Sidhpur has a gorgeous view of the mighty Himalayas, and the entire place is a birdwatcher’s pilgrimage, much to our delight. Wake up early to hear the Great Barbets, The Blue Whistling Thrushes, the Yellow Vented Bulbuls, The Fulvous Chested Woodpeckers call cheerfully. It was March and even during day standing in the shade made us want to put on our warm jackets. The soothing sound of the Manooni waters gushing over Himalayan boulders is like meditation music. Sidhpur is the place to spend a good week in, doing nothing much but walks around the woods and catching up on the sleep deficit. And of course the food.
Soon after leaving our luggage, we drove towards Norbulingka Institute and Dharamshala, and of course some good local lunch.

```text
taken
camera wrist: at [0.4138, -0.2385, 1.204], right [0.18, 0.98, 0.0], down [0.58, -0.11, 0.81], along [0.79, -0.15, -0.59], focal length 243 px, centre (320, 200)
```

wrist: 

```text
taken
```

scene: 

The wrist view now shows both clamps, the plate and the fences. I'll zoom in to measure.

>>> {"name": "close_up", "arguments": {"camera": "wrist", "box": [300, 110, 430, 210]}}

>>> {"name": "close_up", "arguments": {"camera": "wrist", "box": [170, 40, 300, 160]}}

We spent a day just walking around the Chir-Pine forests behind the property. Not the native trees of the Himalayas, chir-pine forests are typically devoid of bird and animal life.
With the catchup with sleep just about getting even, it was already time to leave. How could we plan a longer route back, weaving through as much of Himachal as possible, soaking in the Himalayas for as long as we could? With some work at the Agriculture University in Palampur, we moved ahead. This University itself affords such beautiful vistas. We wished we could do a short term course here in organic farming, just for the excuse to live on campus for a few months. But we must keep moving on…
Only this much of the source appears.